Mucha gente cree, según el bien conocido mito, que los insectos son los seres vivos más abundantes en nuestro planeta. Pero no es así: son los procariontes –organismos unicelulares sin núcleo definido– los que constituyen el mayor porcentaje de biomasa en la Tierra: 500 mil millones de toneladas, según algunas estimaciones. (Y el dato de que hay 10 veces más células bacterianas en ese ecosistema que es el cuerpo humano que células de Homo sapiens viene sólo a confirmar el dato: vivimos en un mundo de bacterias.)
En los años 80 se descubrió, sorpresivamente, que existe una cantidad inusitada de bacterias viviendo en el subsuelo, a profundidades de hasta 5 kilómetros, en condiciones de alta temperatura y falta de luz: se calcula que podrían constituir el 50% de la biomasa total del planeta (aunque hacen falta muchos estudios para tener información clara). La geomicrobiología extendió así hacia abajo el alcance de lo que concebimos como biósfera.

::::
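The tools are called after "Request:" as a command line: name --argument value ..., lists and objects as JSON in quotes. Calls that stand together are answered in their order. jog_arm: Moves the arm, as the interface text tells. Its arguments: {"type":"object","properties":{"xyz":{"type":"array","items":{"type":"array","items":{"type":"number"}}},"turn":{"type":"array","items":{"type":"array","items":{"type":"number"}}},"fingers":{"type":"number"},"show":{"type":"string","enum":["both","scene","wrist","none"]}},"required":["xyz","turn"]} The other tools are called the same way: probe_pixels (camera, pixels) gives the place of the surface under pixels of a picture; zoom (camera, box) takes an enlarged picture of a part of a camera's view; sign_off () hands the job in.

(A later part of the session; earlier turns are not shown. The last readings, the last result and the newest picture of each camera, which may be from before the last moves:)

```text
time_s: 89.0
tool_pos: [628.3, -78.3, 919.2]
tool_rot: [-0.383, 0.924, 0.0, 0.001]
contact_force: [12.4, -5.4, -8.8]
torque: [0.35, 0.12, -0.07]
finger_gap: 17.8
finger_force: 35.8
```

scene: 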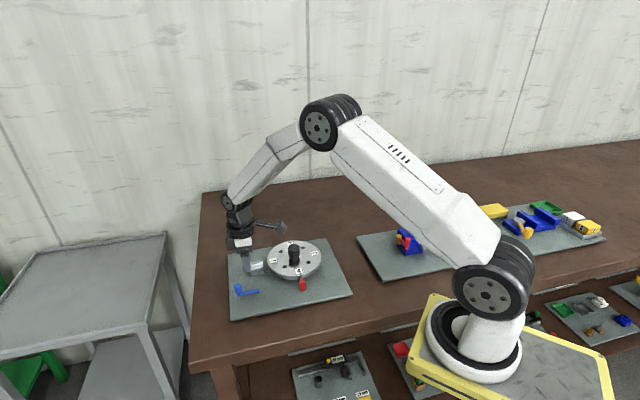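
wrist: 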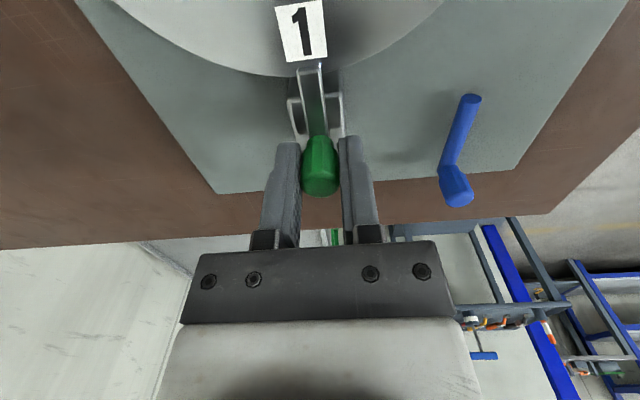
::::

Hoy el fenómeno se repite, pero en dirección contraria. Desde hace años los aerobiólogos han sabido que existe una población importante (aunque ni de lejos tan numerosa como la que hay en mares, tierra o el subsuelo) de bacterias en la atmósfera. Estas bacterias podrían estar involucradas en procesos importantes como reacciones bioquímicas (por ejemplo, utilizando compuestos de carbono presentes en la atmósfera para alimentarse), el control del clima (al servir como núcleos de condensación que pueden permitir la formación de nubes e influir en los patrones de lluvias) y la transmisión de enfermedades infecciosas a largas distancias.

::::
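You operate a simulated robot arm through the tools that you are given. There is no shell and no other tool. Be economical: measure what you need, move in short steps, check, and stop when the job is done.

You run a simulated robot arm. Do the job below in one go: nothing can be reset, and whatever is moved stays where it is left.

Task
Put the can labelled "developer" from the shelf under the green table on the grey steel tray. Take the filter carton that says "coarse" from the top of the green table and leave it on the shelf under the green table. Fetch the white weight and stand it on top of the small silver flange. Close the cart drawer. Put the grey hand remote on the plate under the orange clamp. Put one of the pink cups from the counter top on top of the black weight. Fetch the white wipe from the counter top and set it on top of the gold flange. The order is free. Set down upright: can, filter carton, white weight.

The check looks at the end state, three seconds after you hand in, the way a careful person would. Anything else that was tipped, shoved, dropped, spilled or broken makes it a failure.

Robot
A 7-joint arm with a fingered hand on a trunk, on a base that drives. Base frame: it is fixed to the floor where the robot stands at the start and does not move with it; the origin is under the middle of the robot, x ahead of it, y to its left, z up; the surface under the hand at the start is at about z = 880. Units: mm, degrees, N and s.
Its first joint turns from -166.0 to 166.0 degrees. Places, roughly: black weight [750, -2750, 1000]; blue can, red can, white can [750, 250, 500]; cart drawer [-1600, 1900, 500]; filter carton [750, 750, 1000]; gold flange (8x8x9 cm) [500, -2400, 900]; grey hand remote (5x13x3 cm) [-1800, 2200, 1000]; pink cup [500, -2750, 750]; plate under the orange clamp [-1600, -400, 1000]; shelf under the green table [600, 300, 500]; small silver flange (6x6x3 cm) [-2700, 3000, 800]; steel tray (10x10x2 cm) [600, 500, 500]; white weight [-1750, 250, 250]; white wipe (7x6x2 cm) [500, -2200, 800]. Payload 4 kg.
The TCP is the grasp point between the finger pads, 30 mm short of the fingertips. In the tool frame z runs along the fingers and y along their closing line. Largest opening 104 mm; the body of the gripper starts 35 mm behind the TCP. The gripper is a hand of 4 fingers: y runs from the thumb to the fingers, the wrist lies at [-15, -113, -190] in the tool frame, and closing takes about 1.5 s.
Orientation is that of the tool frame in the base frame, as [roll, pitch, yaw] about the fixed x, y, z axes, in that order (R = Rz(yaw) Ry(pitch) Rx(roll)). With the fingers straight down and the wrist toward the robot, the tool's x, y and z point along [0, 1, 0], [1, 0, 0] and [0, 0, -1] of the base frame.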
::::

Pero, a pesar de estudios hechos a nivel de suelo (ya desde los tiempos de Pasteur y Darwin), en las altas montañas o usando aviones (Charles Lindbergh y Amelia Eardhardt colaboraron en estudios para obtener muestras de aire), no se tenían datos confiables sobre las posibles poblaciones de bacterias en capas superiores.
Por eso es importante el estudio pionero dado a conocer en febrero pasado en la revista PNAS, realizado por un equipo encabezado por Konstantinos Konstantinidis, del Instituto Tecnológico de Georgia, en Atlanta, Estados Unidos, en colaboración con la NASA. Usando un avión DC-8 que voló sobre mar y tierra antes, durante y después de los huracanes Karl y Earl, en agosto y septiembre de 2010, y filtrando el aire exterior, los investigadores obtuvieron partículas de la tropósfera (de 8 a 10 kilómetros de altura).
Usando métodos de análisis genómico, descubrieron que 20% de las partículas eran células, principalmente bacterias (y algunos hongos), de más de 300 tipos –de los cuales 17 parecían ser habitantes constantes de la tropósfera–, y que 60% de ellas eran viables (es decir, estaban vivas y podían reproducirse).
El estudio es preliminar: habrá que averiguar si las bacterias sólo son arrastradas a la atmósfera temporalmente o si viven e incluso se reproducen ahí (es decir, si la atmósfera es un verdadero hábitat); cómo se distribuyen geográficamente y qué posibles funciones cumplen. Quizá, con suerte, podríamos llegar a utilizarlas para combatir fenómenos como el calentamiento global, haciendo que transformen gases de invernadero en compuestos inocuos.
Por lo pronto, hoy sabemos que las bacterias están también ahí… como en todos lados.